One incident in a football match has opened the way for campaigners against racism in Spanish football and, more widely, in the Spanish state. The hero is the brilliant Brazilian attacking full back Dani Alves, who plays for Barcelona.
If you haven’t seen the video yet, you really should. Alves is about to take a corner but a racist in the crowd has thrown a banana – an internationally recognised racist gesture. With scarcely a pause, Alves picks up the banana, opens it, eats it – and takes the corner.
The best bit of the video is the way Alves doesn’t even look at the banana as he eats it – all his concentration is on his teammates and where he is going to ping the ball in. It’s a wonderful spur of the moment gesture, dissmissive and contemptuous of the racist’s action.

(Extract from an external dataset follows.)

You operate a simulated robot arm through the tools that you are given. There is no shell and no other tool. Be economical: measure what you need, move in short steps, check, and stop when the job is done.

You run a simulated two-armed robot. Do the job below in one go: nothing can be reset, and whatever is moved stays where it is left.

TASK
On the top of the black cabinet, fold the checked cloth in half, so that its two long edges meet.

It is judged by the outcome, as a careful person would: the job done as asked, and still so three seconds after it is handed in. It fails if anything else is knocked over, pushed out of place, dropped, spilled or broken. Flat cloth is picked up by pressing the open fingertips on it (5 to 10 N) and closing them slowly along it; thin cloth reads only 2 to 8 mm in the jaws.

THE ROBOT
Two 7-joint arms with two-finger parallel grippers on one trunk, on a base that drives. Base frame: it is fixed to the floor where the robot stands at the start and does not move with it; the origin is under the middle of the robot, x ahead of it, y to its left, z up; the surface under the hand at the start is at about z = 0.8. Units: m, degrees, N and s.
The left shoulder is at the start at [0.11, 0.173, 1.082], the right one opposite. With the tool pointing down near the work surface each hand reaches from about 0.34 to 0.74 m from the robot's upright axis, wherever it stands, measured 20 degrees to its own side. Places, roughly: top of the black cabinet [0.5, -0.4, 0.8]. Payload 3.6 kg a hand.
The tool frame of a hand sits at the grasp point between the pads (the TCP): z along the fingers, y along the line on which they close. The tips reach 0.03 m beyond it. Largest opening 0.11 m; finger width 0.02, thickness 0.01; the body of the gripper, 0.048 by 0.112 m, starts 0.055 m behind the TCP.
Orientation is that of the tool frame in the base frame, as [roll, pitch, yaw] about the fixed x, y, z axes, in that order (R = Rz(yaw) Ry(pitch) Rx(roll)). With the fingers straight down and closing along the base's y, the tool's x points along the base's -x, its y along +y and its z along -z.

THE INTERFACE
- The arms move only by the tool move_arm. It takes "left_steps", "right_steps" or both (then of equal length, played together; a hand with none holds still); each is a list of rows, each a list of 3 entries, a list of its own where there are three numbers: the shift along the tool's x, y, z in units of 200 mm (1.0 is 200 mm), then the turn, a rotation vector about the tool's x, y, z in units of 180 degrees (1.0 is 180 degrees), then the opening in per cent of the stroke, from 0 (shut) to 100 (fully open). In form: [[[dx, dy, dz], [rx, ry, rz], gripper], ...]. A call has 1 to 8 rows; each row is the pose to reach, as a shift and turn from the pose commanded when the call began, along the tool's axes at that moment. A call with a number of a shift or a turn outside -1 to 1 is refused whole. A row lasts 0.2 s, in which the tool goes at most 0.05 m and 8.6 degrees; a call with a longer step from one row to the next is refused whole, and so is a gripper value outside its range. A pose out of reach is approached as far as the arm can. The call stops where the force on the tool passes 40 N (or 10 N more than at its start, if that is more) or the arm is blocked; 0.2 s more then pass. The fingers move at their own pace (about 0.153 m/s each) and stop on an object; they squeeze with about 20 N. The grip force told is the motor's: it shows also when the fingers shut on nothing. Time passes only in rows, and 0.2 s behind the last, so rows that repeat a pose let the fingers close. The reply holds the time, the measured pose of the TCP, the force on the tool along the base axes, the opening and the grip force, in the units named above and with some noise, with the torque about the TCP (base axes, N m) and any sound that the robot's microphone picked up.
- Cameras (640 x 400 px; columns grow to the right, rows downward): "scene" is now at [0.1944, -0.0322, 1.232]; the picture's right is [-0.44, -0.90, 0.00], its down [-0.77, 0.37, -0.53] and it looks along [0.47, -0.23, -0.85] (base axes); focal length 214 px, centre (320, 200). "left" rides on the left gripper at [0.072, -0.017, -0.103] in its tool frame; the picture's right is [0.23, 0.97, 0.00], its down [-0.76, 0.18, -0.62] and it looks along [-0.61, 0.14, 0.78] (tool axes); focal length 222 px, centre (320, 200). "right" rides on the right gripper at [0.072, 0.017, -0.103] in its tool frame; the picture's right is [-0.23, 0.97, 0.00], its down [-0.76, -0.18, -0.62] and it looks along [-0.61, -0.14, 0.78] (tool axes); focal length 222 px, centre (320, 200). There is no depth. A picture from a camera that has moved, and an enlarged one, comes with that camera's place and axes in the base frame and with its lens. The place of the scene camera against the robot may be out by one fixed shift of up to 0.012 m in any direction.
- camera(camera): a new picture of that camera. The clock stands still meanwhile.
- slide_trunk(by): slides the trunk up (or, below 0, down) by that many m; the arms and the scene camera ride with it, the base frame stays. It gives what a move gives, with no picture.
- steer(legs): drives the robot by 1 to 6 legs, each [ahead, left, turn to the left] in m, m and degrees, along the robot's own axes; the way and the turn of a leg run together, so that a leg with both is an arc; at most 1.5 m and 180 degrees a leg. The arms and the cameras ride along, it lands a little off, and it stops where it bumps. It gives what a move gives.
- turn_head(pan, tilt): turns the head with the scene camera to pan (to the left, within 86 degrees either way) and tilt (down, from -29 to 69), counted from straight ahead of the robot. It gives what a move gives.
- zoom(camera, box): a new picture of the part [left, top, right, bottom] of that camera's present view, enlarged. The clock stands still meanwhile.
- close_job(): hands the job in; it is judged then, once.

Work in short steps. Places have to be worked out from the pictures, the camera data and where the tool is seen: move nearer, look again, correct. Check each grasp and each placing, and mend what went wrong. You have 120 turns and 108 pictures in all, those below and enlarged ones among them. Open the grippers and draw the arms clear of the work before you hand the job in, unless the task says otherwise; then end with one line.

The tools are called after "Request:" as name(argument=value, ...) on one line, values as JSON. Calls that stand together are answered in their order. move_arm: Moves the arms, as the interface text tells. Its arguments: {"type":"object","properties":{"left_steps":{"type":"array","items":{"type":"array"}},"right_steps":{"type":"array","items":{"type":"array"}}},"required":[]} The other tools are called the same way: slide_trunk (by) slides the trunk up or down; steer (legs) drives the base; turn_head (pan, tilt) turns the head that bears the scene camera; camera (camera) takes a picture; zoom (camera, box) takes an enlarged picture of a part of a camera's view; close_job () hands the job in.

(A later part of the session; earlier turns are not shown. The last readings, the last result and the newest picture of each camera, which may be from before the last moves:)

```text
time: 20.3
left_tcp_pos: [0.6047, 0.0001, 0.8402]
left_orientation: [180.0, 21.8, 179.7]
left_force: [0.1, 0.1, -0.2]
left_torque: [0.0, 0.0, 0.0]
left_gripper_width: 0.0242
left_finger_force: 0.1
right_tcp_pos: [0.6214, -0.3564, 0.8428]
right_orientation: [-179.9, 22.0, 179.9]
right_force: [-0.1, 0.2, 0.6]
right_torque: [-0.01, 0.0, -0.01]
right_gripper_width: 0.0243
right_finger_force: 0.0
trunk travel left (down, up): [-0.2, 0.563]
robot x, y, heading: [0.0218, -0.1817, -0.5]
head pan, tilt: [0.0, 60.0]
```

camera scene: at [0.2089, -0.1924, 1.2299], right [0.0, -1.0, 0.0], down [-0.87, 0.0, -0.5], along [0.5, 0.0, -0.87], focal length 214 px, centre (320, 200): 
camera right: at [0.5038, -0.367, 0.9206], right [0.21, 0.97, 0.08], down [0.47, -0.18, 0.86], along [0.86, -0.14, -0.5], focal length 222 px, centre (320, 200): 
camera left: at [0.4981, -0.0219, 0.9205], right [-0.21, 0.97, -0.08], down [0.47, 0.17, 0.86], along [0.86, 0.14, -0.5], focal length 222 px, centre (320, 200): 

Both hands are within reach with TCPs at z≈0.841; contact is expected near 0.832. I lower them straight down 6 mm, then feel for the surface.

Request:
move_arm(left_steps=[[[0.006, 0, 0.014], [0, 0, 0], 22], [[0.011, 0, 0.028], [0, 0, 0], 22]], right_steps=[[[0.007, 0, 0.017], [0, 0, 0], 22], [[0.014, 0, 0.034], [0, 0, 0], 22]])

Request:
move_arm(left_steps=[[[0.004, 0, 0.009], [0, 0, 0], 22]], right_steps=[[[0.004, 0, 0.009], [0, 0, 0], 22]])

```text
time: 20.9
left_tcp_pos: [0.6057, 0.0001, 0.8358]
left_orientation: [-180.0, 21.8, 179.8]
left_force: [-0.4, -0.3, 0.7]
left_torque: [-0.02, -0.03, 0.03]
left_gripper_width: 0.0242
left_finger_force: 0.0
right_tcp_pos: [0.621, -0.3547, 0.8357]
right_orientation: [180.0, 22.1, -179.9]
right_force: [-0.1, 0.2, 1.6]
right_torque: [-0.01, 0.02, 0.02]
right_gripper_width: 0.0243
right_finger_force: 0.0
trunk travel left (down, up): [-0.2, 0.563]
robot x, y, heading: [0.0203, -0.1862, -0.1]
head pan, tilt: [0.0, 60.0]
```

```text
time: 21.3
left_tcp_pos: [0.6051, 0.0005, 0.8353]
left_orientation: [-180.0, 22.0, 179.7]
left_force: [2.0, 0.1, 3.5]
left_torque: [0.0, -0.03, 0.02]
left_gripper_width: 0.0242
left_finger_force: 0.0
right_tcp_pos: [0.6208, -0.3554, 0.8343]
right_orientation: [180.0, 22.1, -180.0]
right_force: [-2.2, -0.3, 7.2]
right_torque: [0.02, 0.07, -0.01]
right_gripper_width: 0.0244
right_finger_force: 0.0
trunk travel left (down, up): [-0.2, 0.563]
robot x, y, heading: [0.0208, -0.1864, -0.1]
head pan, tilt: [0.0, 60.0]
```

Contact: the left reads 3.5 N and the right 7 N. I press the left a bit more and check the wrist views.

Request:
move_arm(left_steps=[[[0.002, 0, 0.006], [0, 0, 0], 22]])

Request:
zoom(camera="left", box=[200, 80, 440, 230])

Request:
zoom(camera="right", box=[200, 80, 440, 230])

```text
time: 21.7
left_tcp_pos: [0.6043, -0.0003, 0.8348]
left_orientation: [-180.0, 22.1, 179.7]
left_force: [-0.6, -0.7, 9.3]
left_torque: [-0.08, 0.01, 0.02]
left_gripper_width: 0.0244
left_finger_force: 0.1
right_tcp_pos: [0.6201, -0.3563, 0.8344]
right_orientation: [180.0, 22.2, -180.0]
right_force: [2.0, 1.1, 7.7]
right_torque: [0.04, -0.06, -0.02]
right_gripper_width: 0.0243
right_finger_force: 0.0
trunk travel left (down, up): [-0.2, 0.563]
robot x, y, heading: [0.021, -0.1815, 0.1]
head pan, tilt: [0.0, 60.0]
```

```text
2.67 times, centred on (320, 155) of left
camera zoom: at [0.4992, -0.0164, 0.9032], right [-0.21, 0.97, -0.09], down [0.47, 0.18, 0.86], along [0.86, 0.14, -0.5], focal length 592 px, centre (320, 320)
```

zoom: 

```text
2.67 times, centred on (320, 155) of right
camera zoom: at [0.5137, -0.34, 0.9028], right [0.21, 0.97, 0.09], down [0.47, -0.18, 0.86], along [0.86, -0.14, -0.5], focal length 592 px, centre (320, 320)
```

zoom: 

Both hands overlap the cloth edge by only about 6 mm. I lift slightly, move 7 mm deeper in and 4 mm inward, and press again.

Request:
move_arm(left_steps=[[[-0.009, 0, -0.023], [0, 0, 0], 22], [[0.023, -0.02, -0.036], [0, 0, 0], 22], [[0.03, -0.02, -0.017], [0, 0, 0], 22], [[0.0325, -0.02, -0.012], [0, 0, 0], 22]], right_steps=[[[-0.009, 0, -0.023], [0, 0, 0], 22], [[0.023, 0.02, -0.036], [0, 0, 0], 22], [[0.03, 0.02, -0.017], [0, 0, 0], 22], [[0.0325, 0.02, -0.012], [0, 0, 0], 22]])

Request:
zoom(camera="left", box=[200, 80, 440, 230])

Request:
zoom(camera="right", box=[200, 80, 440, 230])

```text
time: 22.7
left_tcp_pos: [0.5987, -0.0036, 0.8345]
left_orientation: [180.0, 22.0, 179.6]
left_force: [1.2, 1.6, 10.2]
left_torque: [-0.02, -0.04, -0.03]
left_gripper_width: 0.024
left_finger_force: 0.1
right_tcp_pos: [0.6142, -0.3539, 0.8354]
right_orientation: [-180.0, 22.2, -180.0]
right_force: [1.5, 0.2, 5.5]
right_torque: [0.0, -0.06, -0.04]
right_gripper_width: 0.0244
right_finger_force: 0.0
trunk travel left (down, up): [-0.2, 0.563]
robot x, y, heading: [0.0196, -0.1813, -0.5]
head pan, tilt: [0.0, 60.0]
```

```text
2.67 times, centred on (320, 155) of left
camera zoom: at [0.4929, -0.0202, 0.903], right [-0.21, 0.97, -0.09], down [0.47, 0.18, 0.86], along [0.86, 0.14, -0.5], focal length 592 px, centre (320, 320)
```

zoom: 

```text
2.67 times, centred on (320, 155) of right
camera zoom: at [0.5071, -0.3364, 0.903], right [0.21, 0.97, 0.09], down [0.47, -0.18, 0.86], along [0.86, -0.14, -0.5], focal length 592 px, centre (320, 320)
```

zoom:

Dani Alves is the coolest man in football.
I don’t believe anyone should have to do this, though. I would have supported Alves whatever his reaction to racism from the crowd had been. I don’t think we should demand that black players behave with restraint, cleverness or in any other prescribed way in the face of racist provocation.
No one should be expected to remain calm in this situation – it is racists who are to blame, not black footballers. Walk off the pitch, chuck the banana back, smack a racist in the crowd, I don’t care. Whatever Alves had done, I’d have backed him.
I particularly admired Kevin Prince Boateng’s response to repeated racist chanting at a friendly match in Italy – he booted the ball into the stands, took off his shirt and led his AC Milan teammates off the field.
I have a feeling that if more games were just stopped – by officials or through players’ action – in response to racist abuse, that would swiftly make racists undesirable in football crowds in many parts of Europe where monkey chanting and banana throwing is still seen as acceptable.
But as it happens, Alves’s gesture touched a chord. Brazil and Barcelona teammate Neymar tweeted a picture of himself and his kid eating bananas with the hashtag #weareallmonkeys in four languages. Immediately, footballers, celebrities and others followed suit.
This use of banana and monkey imagery might seem backward or at least discomfitting in Britain, where throwing bananas or making monkey noises is widely seen as completely unacceptable – you wouldn’t start an antiracist campaign here in that way. But where racists commonly use such imagery, its subversion as an antiracist statement has real power.
This can be seen in the way grassroots campaigners have picked up the banana theme to spread the anti-racist message in local communities.
The antifascist campaign Unitat Contra el Feixisme i el Racisme, the sister organisation of Unite Against Fascism in Catalunya, is circulating the picture above.
School students and staff at La Plana Institute, a school in Vic, Catalunya, got together in the playground to show their opposition to racism. Vic is a town that has been a stronghold of the fascist Plataforma per Catalunya (PxC) party – it still has five councillors there, although local antifascists whose campaign has already seen the PxC dump its leader, are hoping to get these kicked out at the next local elections.
Now antiracists and antifascists are getting a different message across. Headteacher Collel Dolores said:
In this school there is no racism, and today we say: look how many different skin colors and how we all live together.
You can watch a nice video report here (Catalan). Alves’s quicksilver thought has created a way to bring people together and be confident and proud anti-racists. As Alves put it in a BBC interview:
I hope that this (campaign) can be an alert to ban this kind of attitude from football altogether. I hope the debate about racial prejudice will not fade away, but stays on permanently and not be restricted only to football.
Just a brief afterword: it is easy for people in Britain to be complacent about racism in football. Here, banana throwing and monkey chanting – big in the 1970s and 80s – are now very rare. But not so long ago, Italian team Lazio came to play my team – Tottenham Hotspur – at White Hart Lane in a Europa league match.
I usually go to the Lane for home games, but this time for some reason I was unable to. I watched on telly. The monkey chanting directed by Lazio “fans” at Spurs’ black players, including Jermain Defoe, Aaron Lennon and Andros Townsend, could be clearly heard, even on TV.
Absolutely nothing happened. The police did not remove the monkey chanters, the officials did not stop the match. UEFA chief Michel Platini was at the game, but this did not prompt any action against the racists that night. This was a televised European game, at a Premiership ground in 2012. My team carried on playing without protest.
Later, UEFA imposed a paltry fine. That’s not good enough. The response of a Premiership football club on the night was not good enough, regardless of the fact that the racists were not our own fans but Lazio’s.
We could all do with a bit of the Dani Alves spirit.